Telat atau tidak, saya tetap lanjutkan.

Jadi, esensi dari kontroversi di atas itu adalah adanya pihak yang menolak pernyataan yang mengkaitkan pemerkosaan dengan rok mini. "Jangan salahkan rok mininya. Salahkan pemerkosanya." Kira-kira seperti itu bunyi penolakan yang muncul dalam kontroversi terkait. Denial? Nanti dulu. Jangankan denial, mungkin saja masalah ini tidak masuk kategori kontroversi.

Kita sama-sama sepakat bahwa pihak yang salah, yaitu yang wajib dihukum, dalam sebuah kasus pemerkosaan adalah pemerkosanya.

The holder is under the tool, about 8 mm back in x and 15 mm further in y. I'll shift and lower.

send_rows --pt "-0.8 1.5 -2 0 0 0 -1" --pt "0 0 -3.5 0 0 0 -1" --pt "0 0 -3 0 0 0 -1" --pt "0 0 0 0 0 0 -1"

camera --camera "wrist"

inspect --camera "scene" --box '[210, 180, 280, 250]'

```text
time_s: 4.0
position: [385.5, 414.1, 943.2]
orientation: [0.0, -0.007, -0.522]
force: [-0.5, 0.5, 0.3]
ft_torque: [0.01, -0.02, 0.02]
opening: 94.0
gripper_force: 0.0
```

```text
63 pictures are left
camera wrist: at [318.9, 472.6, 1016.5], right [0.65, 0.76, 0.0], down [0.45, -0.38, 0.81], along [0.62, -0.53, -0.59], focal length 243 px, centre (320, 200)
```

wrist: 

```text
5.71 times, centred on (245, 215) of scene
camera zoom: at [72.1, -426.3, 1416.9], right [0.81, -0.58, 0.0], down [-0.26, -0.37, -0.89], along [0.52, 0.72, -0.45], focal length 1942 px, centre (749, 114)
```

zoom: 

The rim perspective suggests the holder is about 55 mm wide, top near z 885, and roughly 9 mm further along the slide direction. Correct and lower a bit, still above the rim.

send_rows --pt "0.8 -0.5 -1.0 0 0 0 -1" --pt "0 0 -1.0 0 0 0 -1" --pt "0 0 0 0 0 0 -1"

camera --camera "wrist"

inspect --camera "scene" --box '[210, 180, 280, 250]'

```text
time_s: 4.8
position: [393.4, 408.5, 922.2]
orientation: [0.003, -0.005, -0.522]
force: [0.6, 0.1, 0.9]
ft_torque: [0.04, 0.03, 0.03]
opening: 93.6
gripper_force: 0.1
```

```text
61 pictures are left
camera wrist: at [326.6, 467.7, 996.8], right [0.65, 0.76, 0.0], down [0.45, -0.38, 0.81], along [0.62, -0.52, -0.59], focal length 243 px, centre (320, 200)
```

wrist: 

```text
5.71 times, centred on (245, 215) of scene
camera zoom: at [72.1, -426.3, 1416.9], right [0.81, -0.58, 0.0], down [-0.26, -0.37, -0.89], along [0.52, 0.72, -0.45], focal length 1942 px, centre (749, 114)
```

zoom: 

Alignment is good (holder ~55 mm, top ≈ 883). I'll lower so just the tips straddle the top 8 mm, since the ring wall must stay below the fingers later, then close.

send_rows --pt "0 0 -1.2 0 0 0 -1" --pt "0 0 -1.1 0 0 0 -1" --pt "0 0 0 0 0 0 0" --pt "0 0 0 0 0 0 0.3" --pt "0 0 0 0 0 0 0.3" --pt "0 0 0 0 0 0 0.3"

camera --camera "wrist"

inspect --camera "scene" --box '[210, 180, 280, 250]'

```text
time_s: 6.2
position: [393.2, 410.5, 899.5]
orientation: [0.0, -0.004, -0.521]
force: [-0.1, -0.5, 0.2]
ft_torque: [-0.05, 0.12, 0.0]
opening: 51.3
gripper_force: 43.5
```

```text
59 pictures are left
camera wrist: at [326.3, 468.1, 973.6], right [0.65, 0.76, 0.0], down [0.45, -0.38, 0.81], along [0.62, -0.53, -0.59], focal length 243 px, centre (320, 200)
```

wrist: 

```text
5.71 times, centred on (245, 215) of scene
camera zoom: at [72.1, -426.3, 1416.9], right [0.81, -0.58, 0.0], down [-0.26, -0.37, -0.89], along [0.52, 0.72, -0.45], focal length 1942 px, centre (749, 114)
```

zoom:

Korban pemerkosaan, apa pun pakaiannya, tidak layak disalahkan atau dihukum. Rasanya mengenaskan bila korban pemerkosaan, yang kemungkinan besar akan mengalami trauma, justru kehilangan dukungan dari masyarakat yang ikut menudingnya turut andil dalam pemerkosaan itu.

Sebagaimana kita ketahui bersama, pemerkosaan itu bergantung pada 4 (empat) faktor utama, yaitu pelaku, korban, waktu, dan lokasi. Di masing-masing faktor tersebut, ada sekumpulan faktor-faktor turunan lain yang perlu diperhatikan. Waktu dan lokasi memiliki peran penting dalam konteks pemerkosaan. Apa mungkin pemerkosaan terjadi di tengah keramaian pada siang hari? Kalau mungkin, itu artinya moral masyarakat di sekitar lokasi tersebut sudah bobrok sebobrok-bobroknya.

Faktor pelaku tentu saja lebih dominan dibandingkan waktu atau lokasi. Pemerkosaan dapat terjadi di tempat-tempat yang tidak kita bayangkan. Seorang gadis mungkin saja diperkosa di rumahnya sendiri; misalnya saat gadis itu memang sedang sendirian di rumah. Siang atau malam bisa jadi tidak relevan dalam konteks pemerkosaan; yang penting lokasinya sepi. Jelas sekali bahwa faktor penentu terjadinya pemerkosaan adalah pelakunya sendiri.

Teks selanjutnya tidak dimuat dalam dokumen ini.